Stetson brought up Chinese inflation in class on Monday. He said he’s seen it mentioned a lot, and there it was in Monday’s issue of The New York Times. The piece entitled “Inflation In China May Limit U.S Trade Deficit” cover some of the details, but paints a naïve picture of the the situation.
First, the data:
China’s inflation is running 5 percent at the consumer level, according to official measures. But Chinese and Western economists describe these measures as based on flawed, outdated techniques and say the real figure may be up to twice as high.
In contrast, the annual inflation rate in the United States is low by historical standards — about 1.5 percent currently.
There are two reasons for this. I mentioned this one:
China’s intervention in the currency market has kept its currency artificially low. But that flood of money has also driven inflation, giving Beijing an incentive to let the renminbi move higher.
I was remiss not to mention this one:
… No country offers refuge from high global commodity prices.
We need to keep our eyes focused on the primary result: it’s good when people around the world get richer. But, the secondary result of that is that it tends to bid up the prices of commodities: it isn’t just oil, but almost all commodities have had severe price inflation over the last decade.
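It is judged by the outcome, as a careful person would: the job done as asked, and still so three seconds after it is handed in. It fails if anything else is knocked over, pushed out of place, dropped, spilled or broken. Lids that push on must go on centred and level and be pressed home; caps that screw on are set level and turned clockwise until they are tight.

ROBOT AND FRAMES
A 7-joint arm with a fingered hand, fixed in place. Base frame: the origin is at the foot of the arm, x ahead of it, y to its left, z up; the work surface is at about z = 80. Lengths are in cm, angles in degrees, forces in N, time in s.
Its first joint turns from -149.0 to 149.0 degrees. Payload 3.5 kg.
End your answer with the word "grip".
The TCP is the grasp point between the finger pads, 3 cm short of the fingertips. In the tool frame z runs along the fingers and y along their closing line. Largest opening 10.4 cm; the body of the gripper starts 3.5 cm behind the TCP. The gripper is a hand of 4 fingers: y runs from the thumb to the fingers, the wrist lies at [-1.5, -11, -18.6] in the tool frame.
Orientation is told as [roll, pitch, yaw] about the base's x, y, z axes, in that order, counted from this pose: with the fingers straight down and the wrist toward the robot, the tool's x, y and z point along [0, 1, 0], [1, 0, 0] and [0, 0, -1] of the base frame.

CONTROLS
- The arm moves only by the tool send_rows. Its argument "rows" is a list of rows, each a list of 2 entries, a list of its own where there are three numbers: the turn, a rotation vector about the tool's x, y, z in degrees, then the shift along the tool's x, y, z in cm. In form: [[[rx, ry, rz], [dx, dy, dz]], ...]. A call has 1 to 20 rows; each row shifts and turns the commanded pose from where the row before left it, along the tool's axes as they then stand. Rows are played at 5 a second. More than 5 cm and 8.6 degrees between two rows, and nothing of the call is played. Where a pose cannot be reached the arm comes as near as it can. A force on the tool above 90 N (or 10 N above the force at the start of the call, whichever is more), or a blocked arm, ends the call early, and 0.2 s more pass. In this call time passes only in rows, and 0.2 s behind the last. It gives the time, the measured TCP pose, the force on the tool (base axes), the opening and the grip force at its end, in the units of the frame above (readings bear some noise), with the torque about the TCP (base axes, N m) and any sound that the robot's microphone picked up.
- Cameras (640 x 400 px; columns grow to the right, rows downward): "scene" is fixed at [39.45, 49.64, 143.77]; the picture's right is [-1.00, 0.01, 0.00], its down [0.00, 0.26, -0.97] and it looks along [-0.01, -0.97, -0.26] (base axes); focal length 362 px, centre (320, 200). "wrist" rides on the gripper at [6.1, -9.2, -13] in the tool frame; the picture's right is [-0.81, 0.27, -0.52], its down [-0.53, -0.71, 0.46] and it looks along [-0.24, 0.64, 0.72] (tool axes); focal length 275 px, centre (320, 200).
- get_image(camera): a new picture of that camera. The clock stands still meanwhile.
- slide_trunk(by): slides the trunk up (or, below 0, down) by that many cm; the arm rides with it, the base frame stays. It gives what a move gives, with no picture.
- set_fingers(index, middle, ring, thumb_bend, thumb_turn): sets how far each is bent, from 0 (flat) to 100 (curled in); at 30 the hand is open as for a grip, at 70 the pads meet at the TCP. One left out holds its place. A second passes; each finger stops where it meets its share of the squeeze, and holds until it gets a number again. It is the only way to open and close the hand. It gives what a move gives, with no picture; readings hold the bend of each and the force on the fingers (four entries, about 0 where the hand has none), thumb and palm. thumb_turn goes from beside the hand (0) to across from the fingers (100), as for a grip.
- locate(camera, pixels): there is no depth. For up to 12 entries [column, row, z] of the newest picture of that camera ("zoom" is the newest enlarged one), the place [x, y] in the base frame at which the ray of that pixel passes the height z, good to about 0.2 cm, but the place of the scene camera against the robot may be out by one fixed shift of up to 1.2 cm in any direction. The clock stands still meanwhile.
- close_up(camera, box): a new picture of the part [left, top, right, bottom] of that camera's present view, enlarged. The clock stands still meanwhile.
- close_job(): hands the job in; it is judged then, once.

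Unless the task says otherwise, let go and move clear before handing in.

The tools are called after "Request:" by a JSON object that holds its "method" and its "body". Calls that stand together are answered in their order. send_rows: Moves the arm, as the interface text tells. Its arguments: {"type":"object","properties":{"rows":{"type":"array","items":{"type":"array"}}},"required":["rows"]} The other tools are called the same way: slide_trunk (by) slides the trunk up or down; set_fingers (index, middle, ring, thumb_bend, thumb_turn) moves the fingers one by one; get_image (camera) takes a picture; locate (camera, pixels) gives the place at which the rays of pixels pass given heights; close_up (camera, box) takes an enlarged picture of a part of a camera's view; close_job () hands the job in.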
Given all this, the legacy media still gets it all wrong by focusing on the U.S. trade deficit. They are hung up on this being a macroeconomic cause, when it is very likely an effect. Unlike reporters, I’ll actually offer you a testable proposition: if the U.S. trade deficit doesn’t drop in response to Chinese inflation, then those two variables aren’t causing much of what you see around you. Instead, capital flows are driving both.